Physical Labor at the Yard

JE: And you said something about your legs was affected by the work at the Navy Yard?

You see, you’re squatting all the time because you were working on the floor. You put the wood down and you measured everything on that wood. You joined it, you strengthened it with the side things. And then you had to put information on it. That’s how we learned you take a long string and as you pull it out, you’re chalking it. And one person stands here at the spot to tell me this is the long line, and somebody stands at the other end of the line. It was very interesting.

JE: Did you attach the string to the template, or you were drawing on the template?

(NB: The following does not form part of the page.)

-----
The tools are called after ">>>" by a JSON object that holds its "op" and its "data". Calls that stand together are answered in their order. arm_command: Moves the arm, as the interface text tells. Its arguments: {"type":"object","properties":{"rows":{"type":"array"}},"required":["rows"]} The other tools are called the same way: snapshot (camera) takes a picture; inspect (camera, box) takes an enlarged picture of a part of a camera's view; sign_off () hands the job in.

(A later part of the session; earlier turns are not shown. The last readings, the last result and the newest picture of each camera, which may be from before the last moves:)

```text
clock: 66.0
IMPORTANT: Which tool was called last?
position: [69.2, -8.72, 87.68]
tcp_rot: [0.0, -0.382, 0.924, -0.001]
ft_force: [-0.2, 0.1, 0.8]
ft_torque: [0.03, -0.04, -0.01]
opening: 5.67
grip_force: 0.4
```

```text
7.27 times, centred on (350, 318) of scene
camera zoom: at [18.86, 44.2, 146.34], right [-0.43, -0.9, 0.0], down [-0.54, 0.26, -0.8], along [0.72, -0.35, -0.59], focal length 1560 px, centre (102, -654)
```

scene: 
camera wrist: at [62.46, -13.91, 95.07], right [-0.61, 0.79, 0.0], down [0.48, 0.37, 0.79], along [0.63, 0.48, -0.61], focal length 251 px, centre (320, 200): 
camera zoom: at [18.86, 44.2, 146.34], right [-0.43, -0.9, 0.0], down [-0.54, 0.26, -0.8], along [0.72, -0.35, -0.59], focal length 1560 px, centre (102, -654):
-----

No, no. The line was where they needed for information: either something met it or something crossed it, or the particular line—I don’t remember exactly what. I don’t have a blueprint.

JE: Did you draw on the template?

Yeah, we wrote on the templates, of course. We wrote the information that we found on the blueprint. We’d translate all that information onto these wood things.

JE: But it involved a lot of squatting on the ground?

It was the only place, unless there were very small things, and you could do them on the table. You know, a chuck here, or for instance they’d extend it over for the windows to make the side one—I don’t know, for some of the smaller ones, you could cut your wood and mark it up enough.

But you had to put signs all over these templates. Otherwise, when they cut the steel to it, they had to also transfer all that information onto the steel, so that the next party—whoever was supposed to weld it or maybe cut out for a doorway for a hatch or something—it would all have to be on that template.